Fast ausnahmslos alle Gesellschaften haben den Inzest sanktioniert. Zugleich wimmelt es in den Mythen vieler Völker von inzestuösen Beziehungen: Zeus und Hera bei den Griechen, Frey und Freya in Skandinavien, Kain, Seth und ihre anonymen Schwestern im Alten Testament. Sigmund Freud hat diesen Widerspruch mit einem Trieb zum Inzest erklärt, dem „ödipalen Begehren“, dessen Sublimierung die erste zivilisatorische Leistung gewesen sei.
Das Inzestverbot ermöglicht die Unterscheidung zwischen Familie und Gesellschaft; zwischen dem Eigenen und dem Anderen.

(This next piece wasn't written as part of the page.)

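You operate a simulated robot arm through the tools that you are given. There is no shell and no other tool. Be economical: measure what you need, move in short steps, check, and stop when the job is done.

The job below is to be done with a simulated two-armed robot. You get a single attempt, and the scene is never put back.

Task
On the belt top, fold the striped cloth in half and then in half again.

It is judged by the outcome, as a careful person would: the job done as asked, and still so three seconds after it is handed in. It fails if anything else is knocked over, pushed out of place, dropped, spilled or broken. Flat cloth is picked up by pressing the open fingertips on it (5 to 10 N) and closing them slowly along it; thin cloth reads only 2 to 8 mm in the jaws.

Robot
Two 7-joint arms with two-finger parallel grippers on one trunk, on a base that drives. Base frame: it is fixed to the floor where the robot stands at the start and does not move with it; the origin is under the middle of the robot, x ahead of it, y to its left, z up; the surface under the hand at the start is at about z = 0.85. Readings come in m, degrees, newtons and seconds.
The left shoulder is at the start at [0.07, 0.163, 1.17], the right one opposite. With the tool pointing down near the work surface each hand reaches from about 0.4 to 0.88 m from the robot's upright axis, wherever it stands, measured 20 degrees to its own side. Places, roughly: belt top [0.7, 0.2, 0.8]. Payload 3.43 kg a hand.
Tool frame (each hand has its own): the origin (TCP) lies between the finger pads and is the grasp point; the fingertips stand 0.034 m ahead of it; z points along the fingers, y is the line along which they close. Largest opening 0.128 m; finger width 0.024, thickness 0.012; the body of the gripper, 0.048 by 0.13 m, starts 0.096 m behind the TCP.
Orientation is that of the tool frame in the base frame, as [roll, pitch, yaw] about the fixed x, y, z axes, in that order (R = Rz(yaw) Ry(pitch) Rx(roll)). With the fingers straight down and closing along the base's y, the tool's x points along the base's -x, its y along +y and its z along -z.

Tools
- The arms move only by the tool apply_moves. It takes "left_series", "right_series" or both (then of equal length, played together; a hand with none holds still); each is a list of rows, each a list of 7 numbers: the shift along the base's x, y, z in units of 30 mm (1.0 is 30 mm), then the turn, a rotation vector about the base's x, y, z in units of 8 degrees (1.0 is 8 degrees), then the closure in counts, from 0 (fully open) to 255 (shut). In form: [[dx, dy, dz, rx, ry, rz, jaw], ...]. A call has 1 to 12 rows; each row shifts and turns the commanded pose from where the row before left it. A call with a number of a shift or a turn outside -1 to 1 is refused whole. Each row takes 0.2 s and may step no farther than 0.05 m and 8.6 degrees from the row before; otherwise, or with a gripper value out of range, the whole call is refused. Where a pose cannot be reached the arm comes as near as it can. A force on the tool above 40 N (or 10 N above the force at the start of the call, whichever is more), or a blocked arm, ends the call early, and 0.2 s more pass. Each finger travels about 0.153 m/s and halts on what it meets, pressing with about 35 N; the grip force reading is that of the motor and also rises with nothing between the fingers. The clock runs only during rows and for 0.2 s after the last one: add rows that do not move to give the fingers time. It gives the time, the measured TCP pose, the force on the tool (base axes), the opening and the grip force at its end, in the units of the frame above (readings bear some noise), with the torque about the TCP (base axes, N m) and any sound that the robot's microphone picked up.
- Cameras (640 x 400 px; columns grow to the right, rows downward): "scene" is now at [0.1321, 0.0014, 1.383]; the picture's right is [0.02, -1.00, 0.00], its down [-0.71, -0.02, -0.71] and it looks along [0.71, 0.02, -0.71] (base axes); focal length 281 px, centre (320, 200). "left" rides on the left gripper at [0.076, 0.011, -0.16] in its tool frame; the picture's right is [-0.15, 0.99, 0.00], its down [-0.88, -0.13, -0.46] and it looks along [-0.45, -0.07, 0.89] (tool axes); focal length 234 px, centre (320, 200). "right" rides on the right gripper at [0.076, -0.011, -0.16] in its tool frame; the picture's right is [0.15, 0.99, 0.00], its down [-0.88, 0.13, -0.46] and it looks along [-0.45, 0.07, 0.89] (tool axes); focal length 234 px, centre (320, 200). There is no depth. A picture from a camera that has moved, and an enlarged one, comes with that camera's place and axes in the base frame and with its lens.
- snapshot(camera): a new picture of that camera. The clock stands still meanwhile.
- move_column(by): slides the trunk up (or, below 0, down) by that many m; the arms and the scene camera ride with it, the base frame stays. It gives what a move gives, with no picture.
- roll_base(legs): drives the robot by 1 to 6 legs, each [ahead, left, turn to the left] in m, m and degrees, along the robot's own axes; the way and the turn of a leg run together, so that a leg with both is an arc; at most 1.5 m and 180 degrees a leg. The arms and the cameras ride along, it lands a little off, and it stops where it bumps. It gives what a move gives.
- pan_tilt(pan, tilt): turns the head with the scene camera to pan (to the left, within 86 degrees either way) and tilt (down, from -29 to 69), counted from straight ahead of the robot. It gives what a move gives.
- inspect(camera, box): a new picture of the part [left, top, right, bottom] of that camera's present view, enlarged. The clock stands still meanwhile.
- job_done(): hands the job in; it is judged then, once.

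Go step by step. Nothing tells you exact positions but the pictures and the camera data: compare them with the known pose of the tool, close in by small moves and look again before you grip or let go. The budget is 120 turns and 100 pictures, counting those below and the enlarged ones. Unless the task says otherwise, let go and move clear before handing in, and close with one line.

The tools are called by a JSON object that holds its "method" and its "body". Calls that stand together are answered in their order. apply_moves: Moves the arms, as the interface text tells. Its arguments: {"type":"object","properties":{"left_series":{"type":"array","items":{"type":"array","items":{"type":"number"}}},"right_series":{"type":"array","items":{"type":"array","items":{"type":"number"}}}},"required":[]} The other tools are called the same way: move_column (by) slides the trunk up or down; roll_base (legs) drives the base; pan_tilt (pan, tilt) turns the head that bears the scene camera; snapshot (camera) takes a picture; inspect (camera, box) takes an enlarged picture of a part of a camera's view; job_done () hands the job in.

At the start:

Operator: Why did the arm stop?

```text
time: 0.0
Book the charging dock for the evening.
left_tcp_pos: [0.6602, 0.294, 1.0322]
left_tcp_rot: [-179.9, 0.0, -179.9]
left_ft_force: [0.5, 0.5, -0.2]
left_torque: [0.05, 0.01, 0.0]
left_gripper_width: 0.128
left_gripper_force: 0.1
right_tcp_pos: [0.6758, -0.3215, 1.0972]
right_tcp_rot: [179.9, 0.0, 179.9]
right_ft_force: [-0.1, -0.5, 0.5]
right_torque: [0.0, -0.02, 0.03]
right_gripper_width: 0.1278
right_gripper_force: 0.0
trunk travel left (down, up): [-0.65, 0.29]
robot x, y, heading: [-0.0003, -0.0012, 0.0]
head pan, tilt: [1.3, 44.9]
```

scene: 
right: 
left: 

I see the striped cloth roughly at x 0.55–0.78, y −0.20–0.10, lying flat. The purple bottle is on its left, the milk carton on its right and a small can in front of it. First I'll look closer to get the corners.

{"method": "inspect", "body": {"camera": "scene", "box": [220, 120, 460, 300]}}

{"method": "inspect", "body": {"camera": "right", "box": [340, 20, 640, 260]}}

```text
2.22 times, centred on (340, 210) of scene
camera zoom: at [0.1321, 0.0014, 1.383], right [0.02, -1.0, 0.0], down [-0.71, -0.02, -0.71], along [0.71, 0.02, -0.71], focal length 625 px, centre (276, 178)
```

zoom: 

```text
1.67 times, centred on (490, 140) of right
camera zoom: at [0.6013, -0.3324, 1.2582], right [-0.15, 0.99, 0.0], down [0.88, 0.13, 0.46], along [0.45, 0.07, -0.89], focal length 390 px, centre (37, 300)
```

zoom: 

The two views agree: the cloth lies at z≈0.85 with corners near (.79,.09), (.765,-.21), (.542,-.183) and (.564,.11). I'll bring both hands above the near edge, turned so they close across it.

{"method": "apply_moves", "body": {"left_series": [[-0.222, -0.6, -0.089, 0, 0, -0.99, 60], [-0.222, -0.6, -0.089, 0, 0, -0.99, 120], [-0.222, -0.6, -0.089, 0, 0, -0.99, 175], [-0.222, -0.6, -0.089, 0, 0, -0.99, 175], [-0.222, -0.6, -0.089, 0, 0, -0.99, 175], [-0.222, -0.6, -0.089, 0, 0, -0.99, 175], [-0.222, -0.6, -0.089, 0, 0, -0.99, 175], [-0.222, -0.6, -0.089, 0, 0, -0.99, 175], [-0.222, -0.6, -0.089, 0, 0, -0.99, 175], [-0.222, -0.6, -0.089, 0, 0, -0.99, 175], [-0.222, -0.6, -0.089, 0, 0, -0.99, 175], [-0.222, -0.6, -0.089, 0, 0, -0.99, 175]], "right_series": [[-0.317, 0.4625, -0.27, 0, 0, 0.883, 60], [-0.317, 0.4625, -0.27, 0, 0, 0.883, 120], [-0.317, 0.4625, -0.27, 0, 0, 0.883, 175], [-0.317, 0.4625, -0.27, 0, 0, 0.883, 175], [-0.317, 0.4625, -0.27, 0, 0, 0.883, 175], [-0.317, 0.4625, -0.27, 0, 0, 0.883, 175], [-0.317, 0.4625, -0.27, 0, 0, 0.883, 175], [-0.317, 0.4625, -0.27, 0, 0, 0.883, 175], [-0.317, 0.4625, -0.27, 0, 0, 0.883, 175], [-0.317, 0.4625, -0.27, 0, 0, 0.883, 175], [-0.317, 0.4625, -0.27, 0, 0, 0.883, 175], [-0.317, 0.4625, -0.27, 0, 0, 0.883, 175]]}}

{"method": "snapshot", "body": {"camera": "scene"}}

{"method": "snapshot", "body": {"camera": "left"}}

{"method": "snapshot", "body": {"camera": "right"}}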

Die Familie wird zum Schutzraum, aus dem das Sexuelle verbannt ist (auch darum erscheint Missbrauch in der Familie als besonders skandalös, und nicht umsonst sind sexuelle Beziehungen zu Kindern reglementiert).
Und das Verbot des Inzests beinhaltet auch ein Gebot: Wer einen Partner oder eine Partnerin sucht, muss in die Welt hinaus, und sei es nur bis ins nächste Dorf. Das aber bedeutet: Kommunikation, Mobilität, Fortschritt. Das Gegenteil ist das sprichwörtliche Kaff in den Alpen, das seit Jahr und Tag im eigenen Saft brütet.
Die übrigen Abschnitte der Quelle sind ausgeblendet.